**Task to complete**
Carry the document passage on from its last sentence.

----- Document passage -----

READING: John Maynard Keynes on Why the Business Cycle Is Cyclical
From Keynes’s 1936 “General Theory of Employment, Interest, & Money, chapter 12…
The overhang of excess inventories created by the fact of ongoing recession after a crash, and the likelihood that there will be no effective recovery in the perceived marginal efficiency of capital until enough time has passed for substantial capital depreciation to take place—those are the factors to which John Maynard Keynes back in 1936 attributed the complex root of the macroeconomic-output differential equation that is the cyclical part of the business cycle.
He attributed the magnitude of the cycle to the sizes of the shocks delivered by the recurrent sudden collapses of over-optimistic bubble-time expectations.

----- Dataset extract -----

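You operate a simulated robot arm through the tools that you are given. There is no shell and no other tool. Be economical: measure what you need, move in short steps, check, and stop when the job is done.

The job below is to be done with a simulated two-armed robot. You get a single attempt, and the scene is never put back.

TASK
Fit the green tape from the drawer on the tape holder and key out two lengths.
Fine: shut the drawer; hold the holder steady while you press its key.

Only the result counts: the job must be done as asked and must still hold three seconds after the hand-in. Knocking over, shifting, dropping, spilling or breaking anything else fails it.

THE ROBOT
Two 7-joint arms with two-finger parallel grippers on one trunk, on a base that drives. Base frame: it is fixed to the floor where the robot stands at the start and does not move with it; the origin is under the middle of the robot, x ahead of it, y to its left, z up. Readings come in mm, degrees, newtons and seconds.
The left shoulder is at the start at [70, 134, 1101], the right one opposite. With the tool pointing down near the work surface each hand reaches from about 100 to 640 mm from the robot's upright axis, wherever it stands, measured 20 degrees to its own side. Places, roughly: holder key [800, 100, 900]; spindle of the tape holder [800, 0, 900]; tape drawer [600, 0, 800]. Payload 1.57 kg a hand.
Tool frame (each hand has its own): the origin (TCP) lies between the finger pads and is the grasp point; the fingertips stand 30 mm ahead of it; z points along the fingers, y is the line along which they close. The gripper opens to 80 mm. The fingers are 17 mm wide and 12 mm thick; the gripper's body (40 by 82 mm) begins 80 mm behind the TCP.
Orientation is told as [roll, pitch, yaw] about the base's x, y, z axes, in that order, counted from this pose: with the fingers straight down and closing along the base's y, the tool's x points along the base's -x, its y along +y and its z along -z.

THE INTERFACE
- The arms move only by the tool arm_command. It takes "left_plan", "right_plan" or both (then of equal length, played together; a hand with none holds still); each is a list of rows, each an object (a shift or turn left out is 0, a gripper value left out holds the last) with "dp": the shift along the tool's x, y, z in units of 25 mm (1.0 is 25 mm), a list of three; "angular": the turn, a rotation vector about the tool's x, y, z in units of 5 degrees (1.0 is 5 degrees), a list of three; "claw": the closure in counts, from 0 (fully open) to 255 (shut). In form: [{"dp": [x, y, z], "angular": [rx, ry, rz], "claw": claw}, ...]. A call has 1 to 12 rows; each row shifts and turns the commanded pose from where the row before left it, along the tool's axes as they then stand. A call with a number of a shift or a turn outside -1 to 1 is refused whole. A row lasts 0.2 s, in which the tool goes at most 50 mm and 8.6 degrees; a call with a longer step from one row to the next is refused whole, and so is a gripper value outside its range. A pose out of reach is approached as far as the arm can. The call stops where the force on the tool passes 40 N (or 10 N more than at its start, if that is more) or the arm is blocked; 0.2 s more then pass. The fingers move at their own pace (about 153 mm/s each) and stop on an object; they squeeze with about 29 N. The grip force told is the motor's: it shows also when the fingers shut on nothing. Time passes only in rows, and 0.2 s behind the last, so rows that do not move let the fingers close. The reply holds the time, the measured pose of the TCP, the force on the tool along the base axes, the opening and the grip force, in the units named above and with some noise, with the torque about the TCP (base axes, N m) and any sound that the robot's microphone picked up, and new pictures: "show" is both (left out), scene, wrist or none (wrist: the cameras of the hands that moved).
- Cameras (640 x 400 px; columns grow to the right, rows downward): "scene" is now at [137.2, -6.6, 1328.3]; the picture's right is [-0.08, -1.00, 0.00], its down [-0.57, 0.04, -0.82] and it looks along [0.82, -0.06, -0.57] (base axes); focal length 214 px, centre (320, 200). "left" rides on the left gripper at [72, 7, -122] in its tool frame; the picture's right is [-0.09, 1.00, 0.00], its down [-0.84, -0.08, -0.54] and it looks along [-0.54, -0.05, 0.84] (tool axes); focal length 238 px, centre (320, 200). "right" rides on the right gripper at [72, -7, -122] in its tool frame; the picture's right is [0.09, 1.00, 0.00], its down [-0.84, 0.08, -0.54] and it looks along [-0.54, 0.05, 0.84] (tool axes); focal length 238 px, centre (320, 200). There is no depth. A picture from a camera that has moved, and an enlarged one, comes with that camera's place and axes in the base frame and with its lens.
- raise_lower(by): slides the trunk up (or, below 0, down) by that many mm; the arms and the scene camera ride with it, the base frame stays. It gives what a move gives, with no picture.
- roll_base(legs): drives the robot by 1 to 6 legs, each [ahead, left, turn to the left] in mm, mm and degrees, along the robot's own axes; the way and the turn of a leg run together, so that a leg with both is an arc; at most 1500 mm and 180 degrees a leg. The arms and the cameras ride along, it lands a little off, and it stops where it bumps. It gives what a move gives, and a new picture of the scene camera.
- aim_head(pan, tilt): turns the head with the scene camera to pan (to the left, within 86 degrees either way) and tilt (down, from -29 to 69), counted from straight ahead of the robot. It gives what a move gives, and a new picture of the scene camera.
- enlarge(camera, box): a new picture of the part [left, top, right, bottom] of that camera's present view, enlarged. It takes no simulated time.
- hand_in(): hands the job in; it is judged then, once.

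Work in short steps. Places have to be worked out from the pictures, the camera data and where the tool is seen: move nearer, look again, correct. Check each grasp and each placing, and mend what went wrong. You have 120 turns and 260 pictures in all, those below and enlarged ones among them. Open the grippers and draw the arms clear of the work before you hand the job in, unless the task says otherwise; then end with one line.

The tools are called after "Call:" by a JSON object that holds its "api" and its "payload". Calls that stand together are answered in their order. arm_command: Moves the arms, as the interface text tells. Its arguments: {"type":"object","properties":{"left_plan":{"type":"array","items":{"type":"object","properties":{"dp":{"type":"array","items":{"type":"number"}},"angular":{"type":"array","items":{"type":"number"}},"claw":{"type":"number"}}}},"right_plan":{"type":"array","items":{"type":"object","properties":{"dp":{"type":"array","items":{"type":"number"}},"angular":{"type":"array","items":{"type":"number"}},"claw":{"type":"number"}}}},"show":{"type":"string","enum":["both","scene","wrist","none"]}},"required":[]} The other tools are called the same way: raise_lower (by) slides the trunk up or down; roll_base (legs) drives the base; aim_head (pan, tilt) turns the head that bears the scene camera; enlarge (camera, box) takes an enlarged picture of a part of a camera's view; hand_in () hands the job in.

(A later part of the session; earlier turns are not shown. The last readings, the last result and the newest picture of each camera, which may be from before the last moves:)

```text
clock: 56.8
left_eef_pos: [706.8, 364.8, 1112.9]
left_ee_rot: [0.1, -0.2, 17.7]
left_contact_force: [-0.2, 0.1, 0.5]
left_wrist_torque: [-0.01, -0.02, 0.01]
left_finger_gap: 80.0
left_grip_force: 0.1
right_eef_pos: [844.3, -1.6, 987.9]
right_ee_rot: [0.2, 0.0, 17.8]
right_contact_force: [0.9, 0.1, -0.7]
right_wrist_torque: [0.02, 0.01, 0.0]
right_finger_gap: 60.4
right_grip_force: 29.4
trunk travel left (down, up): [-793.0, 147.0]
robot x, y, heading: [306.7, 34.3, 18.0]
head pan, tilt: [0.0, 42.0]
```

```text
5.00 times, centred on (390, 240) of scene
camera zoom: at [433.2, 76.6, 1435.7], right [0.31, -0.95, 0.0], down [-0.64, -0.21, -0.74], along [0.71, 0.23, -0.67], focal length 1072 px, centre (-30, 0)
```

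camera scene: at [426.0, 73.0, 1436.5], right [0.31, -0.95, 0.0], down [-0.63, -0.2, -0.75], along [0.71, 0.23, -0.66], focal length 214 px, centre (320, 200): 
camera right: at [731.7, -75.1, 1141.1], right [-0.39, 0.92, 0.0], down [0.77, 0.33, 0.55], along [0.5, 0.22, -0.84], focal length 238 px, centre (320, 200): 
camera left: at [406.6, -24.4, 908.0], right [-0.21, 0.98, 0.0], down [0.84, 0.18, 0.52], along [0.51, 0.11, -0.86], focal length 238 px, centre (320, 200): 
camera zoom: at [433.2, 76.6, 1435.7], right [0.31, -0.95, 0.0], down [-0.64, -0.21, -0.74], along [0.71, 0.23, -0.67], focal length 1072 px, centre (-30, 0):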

-----

**Response to this exercise**
I think his reliance on pure expectational psychology here probably missed the mark to some considerable degree—financial market micro- and macro-structure matters a good deal here. As Robin Wigglesworth just wrote, you can say that in the pat month people have turned bearish on the dollar-yen, and in a sense they have, “but this more like a primal scream of margin calls, short-covering, and wrecked P&Ls to us”—Limits to Arbitrage with a Vengeance, starring Bruce Willis, Jeremy Irons, & Samuel L. Jackson:
Any fluctuation in investment not offset by a corresponding change in the propensity to consume will, of course, result in a fluctuation in employment. Since, therefore, the volume of investment is subject to highly complex influences, it is highly improbable that all fluctuations either in investment itself or in the marginal efficiency of capital will be of a cyclical character…. I suggest, however, that there are certain definite reasons why, in the case of a typical industrial trade cycle in the nineteenth-century environment, fluctuations in the marginal efficiency of capital should have had cyclical characteristics.
These reasons are by no means unfamiliar either in themselves or as explanations of the trade cycle. My only purpose here is to link them up with [my] preceding theory.
I can best introduce what I have to say by beginning with the later stages of the boom and the onset of the ‘crisis’.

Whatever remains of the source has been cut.